#### Do this
Find "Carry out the" in the material below, then copy that line and every subsequent line to the end, exactly.

#### Information shown
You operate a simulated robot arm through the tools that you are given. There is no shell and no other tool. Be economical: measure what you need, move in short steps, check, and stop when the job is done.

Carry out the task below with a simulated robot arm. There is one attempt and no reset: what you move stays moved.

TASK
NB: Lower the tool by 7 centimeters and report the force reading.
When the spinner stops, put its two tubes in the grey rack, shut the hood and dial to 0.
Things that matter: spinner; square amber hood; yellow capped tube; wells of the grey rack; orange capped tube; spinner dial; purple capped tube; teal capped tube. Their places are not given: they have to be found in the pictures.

#### Output of the exercise
Carry out the task below with a simulated robot arm. There is one attempt and no reset: what you move stays moved.

TASK
NB: Lower the tool by 7 centimeters and report the force reading.
When the spinner stops, put its two tubes in the grey rack, shut the hood and dial to 0.
Things that matter: spinner; square amber hood; yellow capped tube; wells of the grey rack; orange capped tube; spinner dial; purple capped tube; teal capped tube. Their places are not given: they have to be found in the pictures.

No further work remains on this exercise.